Of course, you could build a system that works with this separation, but for the reasons outlined
by von Neumann in section 2.5 of his Draft, we don't do that. Modern general-purpose computer systems
put instructions and data into the same memory module.
For this problem, you will show how to modify Figure 4.17 and its operation to accommodate
a single Memory module that encapsulates both main memory to hold data and instructions, and any
number of caches.
This will be somewhat easier than it may sound, because we're going to assume that you
have access to a Memory module that has the following attributes:
- Input: Go (1 bit)
- Input: Address (32 bits)
- Input: WriteEnable (1 bit)
- Input: WriteData (32 bits)
- Output: ReadData (32 bits)
- Output: Finished (1 bit)
- To read from Memory:
- Set and hold Address to the desired address
- Set and hold WriteEnable=0
- Set Go=1 for one clock cycle, then return Go to 0 until it's time to do
the next read or write operation.
- Wait as long as it takes (could be many clock cycles) until Finished=1; at
this time, ReadData will show the resulting data until the next
time Go is set to 1.
- To write to Memory:
- Set and hold Address to the desired address
- Set and hold WriteData to the desired data
- Set and hold WriteEnable=1
- Set Go=1 for one clock cycle, then return Go to 0 until it's time to do
the next read or write operation.
- Wait as long as it takes (could be many clock cycles) until Finished=1; at this
time, WriteData will have been written to the desired location in memory.
That is, you can include a rectangle called "Memory" in your diagram, with the input and output
lines as shown above, but you should not show the internal structure of Memory.
Hand in a modified or redrawn version of Figure 4.17 showing the reorganization required to
implement this multiple-cycle / one-memory datapath. You may add any new logic elements you need, but
try to keep your modifications of 4.17 as simple and minimal as possible. You should also include
a concise explanation of anything that is not obvious from your diagram (e.g. how Control will need
to be modified to make everything work, what assumptions you're making that aren't already stated here, etc.)
Here are a few ideas you might find helpful.
- Each instruction will take at least two clock cycles. During the first clock cycle (or longer,
depending on how quickly Memory responds), the next instruction pointed to by the PC
will get Fetched. Your Instruction Fetch phase should end with the requested instruction being
written into a new "Instruction Register" (a 32-bit rectangle like PC, which will be used to store
the instruction during the remainder of the instruction cycle). After that, at least one
cycle will be devoted to executing the instruction (i.e. reading from registers, going through the ALU, etc.).
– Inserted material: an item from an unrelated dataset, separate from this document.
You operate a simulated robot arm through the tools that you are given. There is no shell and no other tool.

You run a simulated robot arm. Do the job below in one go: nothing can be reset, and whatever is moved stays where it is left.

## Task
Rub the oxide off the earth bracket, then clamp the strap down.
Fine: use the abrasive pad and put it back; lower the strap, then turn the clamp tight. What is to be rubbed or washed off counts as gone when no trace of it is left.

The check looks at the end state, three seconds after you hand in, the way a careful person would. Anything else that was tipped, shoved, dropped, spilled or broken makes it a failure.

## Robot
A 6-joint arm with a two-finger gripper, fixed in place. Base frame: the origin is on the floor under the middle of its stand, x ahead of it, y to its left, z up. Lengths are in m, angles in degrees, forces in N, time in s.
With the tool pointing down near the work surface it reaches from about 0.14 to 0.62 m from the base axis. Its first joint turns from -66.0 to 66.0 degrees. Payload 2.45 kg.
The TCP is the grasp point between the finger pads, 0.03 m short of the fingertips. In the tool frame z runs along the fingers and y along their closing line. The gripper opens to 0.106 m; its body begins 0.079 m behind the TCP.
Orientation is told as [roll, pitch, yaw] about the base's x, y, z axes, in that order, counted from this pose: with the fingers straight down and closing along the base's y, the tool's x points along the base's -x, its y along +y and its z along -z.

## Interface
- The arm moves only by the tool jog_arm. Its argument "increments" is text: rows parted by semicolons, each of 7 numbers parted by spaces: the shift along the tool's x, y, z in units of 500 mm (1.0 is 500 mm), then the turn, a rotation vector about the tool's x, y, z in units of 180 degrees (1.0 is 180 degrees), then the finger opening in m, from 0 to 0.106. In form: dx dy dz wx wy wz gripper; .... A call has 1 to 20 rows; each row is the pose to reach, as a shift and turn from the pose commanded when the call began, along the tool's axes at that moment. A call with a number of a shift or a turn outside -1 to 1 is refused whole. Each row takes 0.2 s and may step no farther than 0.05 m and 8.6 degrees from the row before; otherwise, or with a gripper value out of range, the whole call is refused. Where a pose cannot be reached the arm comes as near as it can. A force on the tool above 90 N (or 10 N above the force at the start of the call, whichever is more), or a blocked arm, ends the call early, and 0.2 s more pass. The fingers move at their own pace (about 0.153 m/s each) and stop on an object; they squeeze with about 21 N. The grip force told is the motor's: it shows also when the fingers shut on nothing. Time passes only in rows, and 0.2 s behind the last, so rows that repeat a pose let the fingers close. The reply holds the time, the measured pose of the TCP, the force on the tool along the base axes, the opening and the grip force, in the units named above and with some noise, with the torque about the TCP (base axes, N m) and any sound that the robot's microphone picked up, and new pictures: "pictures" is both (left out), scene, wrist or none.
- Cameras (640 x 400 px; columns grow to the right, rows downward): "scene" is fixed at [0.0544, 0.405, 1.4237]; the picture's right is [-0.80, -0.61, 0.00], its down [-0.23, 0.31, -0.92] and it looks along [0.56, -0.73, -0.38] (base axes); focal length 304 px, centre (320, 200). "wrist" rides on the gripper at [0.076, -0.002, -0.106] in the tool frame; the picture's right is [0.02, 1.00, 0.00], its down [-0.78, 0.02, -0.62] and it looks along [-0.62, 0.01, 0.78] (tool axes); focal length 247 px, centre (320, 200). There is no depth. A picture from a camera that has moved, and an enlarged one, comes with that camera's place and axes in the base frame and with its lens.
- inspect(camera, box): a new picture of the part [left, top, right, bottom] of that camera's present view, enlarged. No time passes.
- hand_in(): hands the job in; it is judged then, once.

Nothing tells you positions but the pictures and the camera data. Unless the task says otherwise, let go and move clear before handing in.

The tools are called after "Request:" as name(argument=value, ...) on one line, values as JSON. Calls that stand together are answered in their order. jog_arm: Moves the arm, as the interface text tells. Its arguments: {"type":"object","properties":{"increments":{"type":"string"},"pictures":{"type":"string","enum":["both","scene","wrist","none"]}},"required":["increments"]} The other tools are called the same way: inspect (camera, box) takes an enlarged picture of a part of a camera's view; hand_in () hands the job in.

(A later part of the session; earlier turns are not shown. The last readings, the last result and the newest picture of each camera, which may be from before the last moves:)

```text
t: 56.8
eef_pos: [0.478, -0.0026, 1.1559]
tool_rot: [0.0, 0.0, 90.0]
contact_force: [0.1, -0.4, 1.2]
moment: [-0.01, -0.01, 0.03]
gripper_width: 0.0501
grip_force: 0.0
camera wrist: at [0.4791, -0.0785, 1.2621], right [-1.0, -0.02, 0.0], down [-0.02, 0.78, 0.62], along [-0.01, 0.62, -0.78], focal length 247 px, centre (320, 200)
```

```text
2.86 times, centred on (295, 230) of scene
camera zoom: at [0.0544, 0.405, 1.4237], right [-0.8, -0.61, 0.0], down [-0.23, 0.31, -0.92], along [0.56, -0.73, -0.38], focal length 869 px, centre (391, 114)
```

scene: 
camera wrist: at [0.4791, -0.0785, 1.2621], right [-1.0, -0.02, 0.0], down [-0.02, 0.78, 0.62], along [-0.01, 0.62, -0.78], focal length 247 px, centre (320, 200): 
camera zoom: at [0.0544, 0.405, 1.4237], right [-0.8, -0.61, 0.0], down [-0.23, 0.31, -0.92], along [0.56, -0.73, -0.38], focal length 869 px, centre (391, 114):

For lw and sw instructions, however, there will be another phase of indeterminate length during
which Memory is accessed again.
- Because a single instruction cycle (i.e. Fetch plus Execution) will take at least two clock cycles,
it will be important to modify things so that the PC doesn't change on every single cycle like it
does in Figure 4.17. You might find it helpful to make the Clock line going to the PC explicit. (Note
that in Figure 4.17, we assume the Clock is there, but it isn't drawn in the diagram.)
- You might want to have a little counter/register of some kind that keeps track of which phase of
the instruction cycle you're in right now. For example, one value of the counter might indicate
that we're currently waiting for an instruction to get fetched; another value of the counter might
indicate that we're waiting for a lw read from Memory complete; etc.
- It may take significant effort to get your head around this problem, but the actual changes
don't have to be huge. Much of the existing Figure 4.17 can stay as-is.
(3 points) No need for any more recommendations of books or music or jokes or movies or
anything. Thanks for joining me this term. Have a great summer and beyond.